**EXTRACT:**
## START

It should be noted that reference to amines does not mean they are made solely of carbon, hydrogen and amino nitrogen. For example the compounds may contain minor amounts of oxygen, sulfur, non-amino nitrogen, etc. and may include small amounts of halogen.

As previously stated, the efficacy of the additive is primarily a function of the nitrogen content, and/or the presence of a reactive amine moiety. When terminal amine contains a primary or tertiary or a sterically hindered secondary nitrogen, there is no di erization, and the efficacy of such additive is greater than those containing dimers . The dimers significantly reduce the nitrogen concentration of the product and reduces and eliminate the benefits of the dimerized nitrogen, increases molecular weight, and increases viscosity. This requires a higher concentration of additive in order to achieve the same overall effect.

Until now, polyolefinic-amines synthesized using amines containing multiple primary nitrogen manufactured to maximize monomer concentration have generally been produced by reacting a polyolefinic halide with a substantial stoichiometric excess of amine to reduce the over reaction components to about 40% (US patent No. 5,346,965) , though not totally eliminating the formation of dimers and trimers . The use of such a stoichiometric excess of amine, however, results in a substantial negative impact to the manufacturing costs due to the significant quantity of excess amine that must be continuously purified and recycled, and the reduction in effective reactor volume.

Summary of the Invention The present invention provides a method of synthesizing polyolefinic amines, virtually eliminating the concentration of dimers and/or trimers. It comprises the steps of:

(a) forming a polyolefinic halide;

(b) reacting the halide with less than one molar equivalent (i.e. from about 0.99 to about 0.01 molar equivalent) of a amine having only one reactive nitrogen, for a period of from about 0.5 to about 15.0 hours at a temperature of from about 75 °F to about 410 °F and a pressure of from about 0 to about 6 atmospheres;

(c) adding to the reaction mass at least one additional amine having at least two reactive nitrogen moieties, in an amount equal to from 1 to about 10 times the molar quantity of polyolefinic halide employed to form the first reaction mass and reacting the second reaction mass for a period of from about 0.5 to about 15 hours at a temperature of from about 75 °F to about 410°F and a pressure of from about 0 to about 6 atmospheres;

(d) distilling off any unreacted amine at a distillation temperature below about 400 °F; and, (e) treating the second reaction mass to recover polyolefinic or polyether amine products.

The present invention also encompasses the fuel additive product produced by the foregoing process, and the novel motor fuel composition containing an amount of this additive of up to 8 ppmw, preferably about 2-6 ppmw, most preferably about 2.5 - 3.5 ppmw, expressed as basic nitrogen. This will inhibit octane requirement increase (ORI) and clean up the induction system. This invention claims the use of the high yield polyolefinic- amines manufactured by this process in gasoline, such as that disclosed in Patent No. 5,006,130 and incorporated herein by reference. Based on the results and general knowledge available in the literature, it is concluded that the polyolefinic-amine described herein will be effective with numerous carrier fluids tested in various vehicles and engines identified throughout the literature .

## END

**DATASET SECTION:**
## START

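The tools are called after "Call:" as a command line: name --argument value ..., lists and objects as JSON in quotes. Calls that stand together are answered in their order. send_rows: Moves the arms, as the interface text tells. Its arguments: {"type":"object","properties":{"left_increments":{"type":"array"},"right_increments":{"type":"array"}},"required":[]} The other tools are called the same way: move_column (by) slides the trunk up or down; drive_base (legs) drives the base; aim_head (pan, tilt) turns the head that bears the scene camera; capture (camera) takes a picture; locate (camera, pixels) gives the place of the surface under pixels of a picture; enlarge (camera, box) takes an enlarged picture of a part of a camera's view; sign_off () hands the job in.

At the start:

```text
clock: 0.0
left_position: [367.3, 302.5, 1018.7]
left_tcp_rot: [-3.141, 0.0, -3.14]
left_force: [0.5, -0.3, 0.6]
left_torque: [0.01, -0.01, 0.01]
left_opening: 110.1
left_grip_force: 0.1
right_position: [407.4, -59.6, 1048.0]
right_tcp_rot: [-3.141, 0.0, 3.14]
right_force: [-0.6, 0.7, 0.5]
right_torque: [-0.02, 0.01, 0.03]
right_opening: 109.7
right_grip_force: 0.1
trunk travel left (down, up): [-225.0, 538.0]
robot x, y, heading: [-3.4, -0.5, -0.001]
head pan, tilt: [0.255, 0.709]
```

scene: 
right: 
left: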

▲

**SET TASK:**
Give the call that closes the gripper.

## END

**SET TASK:**
Provide the original wording of the extract from "(d) distilling off" as far as "polyether amine products.".

**EXERCISE SOLUTION:**
(d) distilling off any unreacted amine at a distillation temperature below about 400 °F; and, (e) treating the second reaction mass to recover polyolefinic or polyether amine products.